Depois da derrota nas eleições de 2014, a direita brasileira abraçou um discurso apocalíptico, pregando que a esquerda visava transformar radicalmente o país e abandonar supostos valores fundamentais do cidadão médio —o pânico moral com o suposto kit gay, por exemplo, não surgiu em 2018, tampouco a preocupação com as atividades do Foro de São Paulo. O PT deixou de ser apenas um adversário a ser derrotado. Virou uma ameaça que deveria ser extirpada.

Essa escalada belicosa do discurso reacionário é alarmante, mas não sem precedentes internacionais. Como mostra Julian E. Zelizer, professor de história da Universidade de Princeton, o Partido Republicano dos Estados Unidos passou por um processo de radicalização similar, se bem que mais gradual, ao longo das últimas quatro décadas.

Donald Trump em comício de sua campanha presidencial em Old Forge, Pensilvânia - Michael M. Santiago - 20.ago.20/Getty Images/AFP

Em “Burning Down the House: Newt Gingrich, the Fall of a Speaker, and the Rise of the New Republican Party” (Incendiando a Câmara: Newt Gingrich, a queda de um presidente da Câmara e a ascensão do novo Partido Republicano), livro publicado em julho, Zelizer atribui o estado lamentável do debate político dos EUA hoje a um congressista conservador profundamente insolente da Geórgia: Newton Leroy Gingrich, mais conhecido como Newt.

Gingrich, eleito aos 35 anos, em 1979, pelo Partido Republicano, chegou a Washington com um plano de ataque bem definido. O Partido Democrata mantinha uma vantagem expressiva no Congresso —mais de cem deputados a mais que os republicanos— e controlava a Câmara desde 1955.

Lideranças republicanas participavam mansamente do jogo político, negociando com seus pares do outro partido, que ainda estava ancorado no legado social-democrata do New Deal rooseveltiano.

Gingrich, no entanto, apostava no conflito para substituir os métodos tradicionais, em sua visão excessivamente cordiais. Um ano antes de ser eleito, explicou em uma conferência de jovens republicanos que, enquanto seu partido encorajava “você a ser limpo, obediente e leal e fiel e todas aquelas palavras de escoteiro”, os democratas tinham entendido que “o canibalismo é a natureza desse negócio”.

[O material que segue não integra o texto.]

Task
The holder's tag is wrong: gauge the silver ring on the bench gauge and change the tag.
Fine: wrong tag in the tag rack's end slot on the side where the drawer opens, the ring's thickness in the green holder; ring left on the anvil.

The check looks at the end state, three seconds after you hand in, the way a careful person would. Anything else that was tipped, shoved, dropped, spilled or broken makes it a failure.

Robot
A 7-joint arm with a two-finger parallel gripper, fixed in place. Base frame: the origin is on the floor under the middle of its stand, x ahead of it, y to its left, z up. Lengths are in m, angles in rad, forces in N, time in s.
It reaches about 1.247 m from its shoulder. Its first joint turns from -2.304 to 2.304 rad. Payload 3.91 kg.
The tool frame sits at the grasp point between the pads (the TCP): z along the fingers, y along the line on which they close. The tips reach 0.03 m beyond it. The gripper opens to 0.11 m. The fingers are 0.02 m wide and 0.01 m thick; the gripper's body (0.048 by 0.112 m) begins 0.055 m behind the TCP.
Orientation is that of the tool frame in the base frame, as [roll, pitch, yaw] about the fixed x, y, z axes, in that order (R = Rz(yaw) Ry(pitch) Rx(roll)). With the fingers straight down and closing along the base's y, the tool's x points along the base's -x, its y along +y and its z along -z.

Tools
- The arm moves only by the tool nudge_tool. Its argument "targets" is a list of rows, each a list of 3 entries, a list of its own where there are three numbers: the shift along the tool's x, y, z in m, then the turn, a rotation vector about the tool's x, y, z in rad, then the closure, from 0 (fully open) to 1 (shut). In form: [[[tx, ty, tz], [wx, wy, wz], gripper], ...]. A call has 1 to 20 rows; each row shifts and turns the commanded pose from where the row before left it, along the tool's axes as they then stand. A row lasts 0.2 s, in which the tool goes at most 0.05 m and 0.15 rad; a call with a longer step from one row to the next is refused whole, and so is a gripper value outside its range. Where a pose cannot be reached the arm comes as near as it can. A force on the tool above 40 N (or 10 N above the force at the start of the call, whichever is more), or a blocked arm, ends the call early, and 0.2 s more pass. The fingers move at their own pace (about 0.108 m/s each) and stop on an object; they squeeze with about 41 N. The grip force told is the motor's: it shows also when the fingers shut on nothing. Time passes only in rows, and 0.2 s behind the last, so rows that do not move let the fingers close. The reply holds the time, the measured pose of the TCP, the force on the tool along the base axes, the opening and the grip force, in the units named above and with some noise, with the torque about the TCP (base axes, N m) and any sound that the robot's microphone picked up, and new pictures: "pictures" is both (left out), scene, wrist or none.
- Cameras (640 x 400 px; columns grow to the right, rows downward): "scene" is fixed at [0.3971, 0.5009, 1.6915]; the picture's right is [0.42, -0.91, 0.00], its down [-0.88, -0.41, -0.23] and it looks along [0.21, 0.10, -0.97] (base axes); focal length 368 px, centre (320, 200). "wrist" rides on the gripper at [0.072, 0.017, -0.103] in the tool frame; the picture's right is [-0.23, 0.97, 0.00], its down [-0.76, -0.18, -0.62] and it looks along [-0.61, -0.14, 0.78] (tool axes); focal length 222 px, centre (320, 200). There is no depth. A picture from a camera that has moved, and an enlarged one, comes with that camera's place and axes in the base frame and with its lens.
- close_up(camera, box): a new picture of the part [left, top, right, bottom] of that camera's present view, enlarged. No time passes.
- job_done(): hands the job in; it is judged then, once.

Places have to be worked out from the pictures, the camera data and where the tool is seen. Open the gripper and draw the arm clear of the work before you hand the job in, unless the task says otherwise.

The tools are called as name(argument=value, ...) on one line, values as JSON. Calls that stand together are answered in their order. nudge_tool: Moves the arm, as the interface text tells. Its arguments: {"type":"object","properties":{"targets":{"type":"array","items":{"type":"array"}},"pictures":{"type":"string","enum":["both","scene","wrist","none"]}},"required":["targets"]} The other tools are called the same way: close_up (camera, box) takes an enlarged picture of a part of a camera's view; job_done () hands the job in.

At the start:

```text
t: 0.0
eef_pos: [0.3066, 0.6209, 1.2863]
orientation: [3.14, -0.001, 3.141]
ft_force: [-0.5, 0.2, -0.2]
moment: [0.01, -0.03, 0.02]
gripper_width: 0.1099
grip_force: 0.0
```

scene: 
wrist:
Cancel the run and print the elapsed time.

Seu objetivo era semear “caos constante” para chacoalhar de vez o status quo. Por meio de escândalos, tanto reais quanto imaginários, ele tachava os adversários de doentes, patéticos e traidores. Para Gingrich, democratas queriam o mal para o país e, portanto, não eram atores legítimos da disputa política.

Depois do Watergate, escândalo que levou à renúncia do presidente Richard Nixon em 1974, democratas progressistas implementaram uma reforma política visando maior transparência. Muitas práticas até então corriqueiras na política tradicional passaram a ser proibidas, dada a vontade de virar a página da sujeira de Nixon.

Gingrich reconheceu que uma agenda chamativa e altamente moralista poderia ser instrumentalizada para atacar qualquer um no poder —membros do dito establishment—, mesmo que o acusador fosse desonesto em sua vida pessoal, como era o caso dele.

“O fato número um sobre a mídia”, observou Gingrich, “é que eles adoram brigas”. Sempre disposto a arrumar uma confusão para os novos canais de notícias 24 horas, como a CNN, que foi ao ar em 1980, Gingrich fez da mídia cúmplice na sua cruzada contra os democratas, sustenta Zelizer.

Mobilizando a imprensa nacional depois de um escândalo envolvendo congressistas e xeiques árabes, ele afirmou: “Muitas pessoas neste país estão dizendo agora que isso é apenas política, e a política é suja. Discordo. A política não precisa ser corrupta. De fato, em uma sociedade livre, não pode ser permitido que seja corrupta”.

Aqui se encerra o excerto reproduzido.